Today’s attack suggests that the Houthis are now set upon waging a concerted effort directed against the UAE. Significantly, the Emirates is now admitting that it is coming under attack from the rebels. In the past, the Houthis had claimed attacks on targets in the country, but these had always been denied by the Emirati authorities.
Previously, the Houthis’ missile and drone attacks had been directed primarily against Saudi Arabia, the country that is leading the campaign against the militia in Yemen, while the militia has also targeted shipping in the Red Sea. The scale of the Houthi attacks on Saudi Arabia is such that the country has recently confirmed that its stocks of both PAC-3 missiles and AIM-120 Advanced Medium-Range Air-to-Air Missiles (AMRAAMs) are running low.

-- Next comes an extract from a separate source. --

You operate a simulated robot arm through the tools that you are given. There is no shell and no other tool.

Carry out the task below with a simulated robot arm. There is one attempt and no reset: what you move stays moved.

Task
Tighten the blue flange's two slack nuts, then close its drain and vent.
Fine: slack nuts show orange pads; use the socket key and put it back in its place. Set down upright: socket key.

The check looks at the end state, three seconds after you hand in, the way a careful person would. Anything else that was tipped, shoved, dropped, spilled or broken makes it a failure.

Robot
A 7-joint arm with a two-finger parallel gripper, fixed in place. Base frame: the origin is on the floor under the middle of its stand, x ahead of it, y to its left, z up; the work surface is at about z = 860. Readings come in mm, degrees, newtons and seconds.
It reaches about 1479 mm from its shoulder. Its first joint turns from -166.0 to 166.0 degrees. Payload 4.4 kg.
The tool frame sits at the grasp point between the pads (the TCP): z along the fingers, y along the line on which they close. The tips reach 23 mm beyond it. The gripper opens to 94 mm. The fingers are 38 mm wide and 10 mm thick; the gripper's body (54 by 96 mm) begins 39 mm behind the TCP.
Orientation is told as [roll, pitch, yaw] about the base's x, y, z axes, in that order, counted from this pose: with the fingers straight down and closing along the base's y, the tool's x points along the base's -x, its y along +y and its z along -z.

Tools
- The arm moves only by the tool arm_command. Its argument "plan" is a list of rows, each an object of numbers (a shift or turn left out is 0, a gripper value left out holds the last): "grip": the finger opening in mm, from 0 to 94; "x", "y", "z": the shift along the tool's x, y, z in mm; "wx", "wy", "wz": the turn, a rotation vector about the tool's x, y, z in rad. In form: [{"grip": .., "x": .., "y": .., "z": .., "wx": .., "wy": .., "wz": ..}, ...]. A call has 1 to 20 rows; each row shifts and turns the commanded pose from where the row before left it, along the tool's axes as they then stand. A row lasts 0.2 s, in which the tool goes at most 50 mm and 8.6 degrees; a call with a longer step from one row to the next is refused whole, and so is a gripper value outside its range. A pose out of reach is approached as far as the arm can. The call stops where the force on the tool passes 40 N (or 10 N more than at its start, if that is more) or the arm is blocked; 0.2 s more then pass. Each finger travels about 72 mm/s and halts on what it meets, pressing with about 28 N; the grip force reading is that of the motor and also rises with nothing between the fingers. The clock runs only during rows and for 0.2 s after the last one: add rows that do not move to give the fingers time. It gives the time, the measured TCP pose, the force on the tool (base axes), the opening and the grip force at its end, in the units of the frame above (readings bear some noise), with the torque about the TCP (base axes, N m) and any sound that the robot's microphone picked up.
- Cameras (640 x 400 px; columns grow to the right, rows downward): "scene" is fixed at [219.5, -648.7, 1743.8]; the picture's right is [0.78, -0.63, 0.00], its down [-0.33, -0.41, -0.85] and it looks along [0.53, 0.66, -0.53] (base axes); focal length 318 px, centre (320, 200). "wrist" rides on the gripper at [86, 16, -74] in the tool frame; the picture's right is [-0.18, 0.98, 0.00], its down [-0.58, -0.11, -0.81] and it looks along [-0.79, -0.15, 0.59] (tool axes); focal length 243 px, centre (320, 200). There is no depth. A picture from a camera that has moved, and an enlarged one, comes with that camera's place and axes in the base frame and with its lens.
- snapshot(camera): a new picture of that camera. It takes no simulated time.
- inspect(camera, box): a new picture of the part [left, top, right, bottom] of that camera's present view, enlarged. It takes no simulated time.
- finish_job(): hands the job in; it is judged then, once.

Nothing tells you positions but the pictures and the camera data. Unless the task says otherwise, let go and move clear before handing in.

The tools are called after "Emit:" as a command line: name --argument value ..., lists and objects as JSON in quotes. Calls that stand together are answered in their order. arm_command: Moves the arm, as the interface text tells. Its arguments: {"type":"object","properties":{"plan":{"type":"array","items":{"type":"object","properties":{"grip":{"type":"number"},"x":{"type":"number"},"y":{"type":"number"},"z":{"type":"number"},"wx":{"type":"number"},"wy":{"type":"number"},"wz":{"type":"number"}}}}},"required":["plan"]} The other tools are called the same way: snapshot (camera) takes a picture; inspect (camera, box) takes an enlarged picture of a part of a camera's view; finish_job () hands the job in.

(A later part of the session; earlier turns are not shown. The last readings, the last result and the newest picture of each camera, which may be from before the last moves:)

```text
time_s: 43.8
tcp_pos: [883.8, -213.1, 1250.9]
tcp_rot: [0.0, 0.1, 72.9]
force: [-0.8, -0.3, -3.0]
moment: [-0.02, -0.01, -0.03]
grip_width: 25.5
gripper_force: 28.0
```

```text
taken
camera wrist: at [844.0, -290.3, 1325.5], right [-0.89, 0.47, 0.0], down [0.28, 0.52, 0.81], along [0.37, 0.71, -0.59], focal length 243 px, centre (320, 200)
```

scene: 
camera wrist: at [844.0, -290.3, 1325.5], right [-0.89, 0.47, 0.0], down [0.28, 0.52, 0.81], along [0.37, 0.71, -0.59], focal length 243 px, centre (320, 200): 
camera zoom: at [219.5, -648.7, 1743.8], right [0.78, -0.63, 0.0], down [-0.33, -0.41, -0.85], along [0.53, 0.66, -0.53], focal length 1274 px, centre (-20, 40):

The targeting of the UAE may see the country expand its efforts against the Houthis, having withdrawn most of its ground forces from the Saudi-led campaign in 2019 and instead focusing its efforts on supporting other militias fighting the Houthis in Yemen.
The attempted attack on Abu Dhabi today may have been in response to recent airstrikes that targeted Yemen, including hitting a prison in northern Yemen that reportedly killed at least 70 people and wounded more than 100. It’s unclear whether Emirati aircraft were involved in that particular attack. Other recent raids have hit targets in the Yemeni capital, Sanaa, and the port city of Hodeida, the latter contributing to a nationwide internet blackout.
The latest developments mean that the situation in this conflict has become suddenly more complex, and more dangerous, with an apparent tit-for-tat campaign of attacks now being waged between the Houthis on one side, and Saudi Arabia, the UAE, and other allies on the other.
Most significantly, with the UAE now clearly in the Houthis’ sights, it’s also now possible that the Emirates will lose its previous reputation for being a safe haven in the region, which could have a severe knock-on effect on the business and tourism industries on which the Emirates thrive.